What the task asks: Restate the complete material exactly.

start Data extract

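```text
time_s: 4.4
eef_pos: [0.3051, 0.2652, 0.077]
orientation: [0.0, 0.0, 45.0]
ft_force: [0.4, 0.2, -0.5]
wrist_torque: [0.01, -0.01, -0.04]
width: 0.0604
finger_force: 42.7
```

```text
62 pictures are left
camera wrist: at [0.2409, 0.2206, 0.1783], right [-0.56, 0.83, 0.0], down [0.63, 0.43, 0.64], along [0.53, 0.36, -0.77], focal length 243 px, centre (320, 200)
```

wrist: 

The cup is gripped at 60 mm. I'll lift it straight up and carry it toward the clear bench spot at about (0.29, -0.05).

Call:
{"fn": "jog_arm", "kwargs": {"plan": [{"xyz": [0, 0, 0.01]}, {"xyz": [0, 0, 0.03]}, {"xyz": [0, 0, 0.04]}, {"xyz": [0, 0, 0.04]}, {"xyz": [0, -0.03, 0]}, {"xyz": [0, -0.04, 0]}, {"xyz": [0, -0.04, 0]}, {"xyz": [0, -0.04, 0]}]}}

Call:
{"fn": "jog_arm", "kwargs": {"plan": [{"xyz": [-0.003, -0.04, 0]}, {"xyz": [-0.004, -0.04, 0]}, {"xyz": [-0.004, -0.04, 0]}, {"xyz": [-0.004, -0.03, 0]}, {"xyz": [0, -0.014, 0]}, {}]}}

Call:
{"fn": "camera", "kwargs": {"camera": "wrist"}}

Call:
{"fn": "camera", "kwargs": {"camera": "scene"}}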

end Data extract

Exercise output:
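```text
time_s: 4.4
eef_pos: [0.3051, 0.2652, 0.077]
orientation: [0.0, 0.0, 45.0]
ft_force: [0.4, 0.2, -0.5]
wrist_torque: [0.01, -0.01, -0.04]
width: 0.0604
finger_force: 42.7
```

```text
62 pictures are left
camera wrist: at [0.2409, 0.2206, 0.1783], right [-0.56, 0.83, 0.0], down [0.63, 0.43, 0.64], along [0.53, 0.36, -0.77], focal length 243 px, centre (320, 200)
```

wrist: 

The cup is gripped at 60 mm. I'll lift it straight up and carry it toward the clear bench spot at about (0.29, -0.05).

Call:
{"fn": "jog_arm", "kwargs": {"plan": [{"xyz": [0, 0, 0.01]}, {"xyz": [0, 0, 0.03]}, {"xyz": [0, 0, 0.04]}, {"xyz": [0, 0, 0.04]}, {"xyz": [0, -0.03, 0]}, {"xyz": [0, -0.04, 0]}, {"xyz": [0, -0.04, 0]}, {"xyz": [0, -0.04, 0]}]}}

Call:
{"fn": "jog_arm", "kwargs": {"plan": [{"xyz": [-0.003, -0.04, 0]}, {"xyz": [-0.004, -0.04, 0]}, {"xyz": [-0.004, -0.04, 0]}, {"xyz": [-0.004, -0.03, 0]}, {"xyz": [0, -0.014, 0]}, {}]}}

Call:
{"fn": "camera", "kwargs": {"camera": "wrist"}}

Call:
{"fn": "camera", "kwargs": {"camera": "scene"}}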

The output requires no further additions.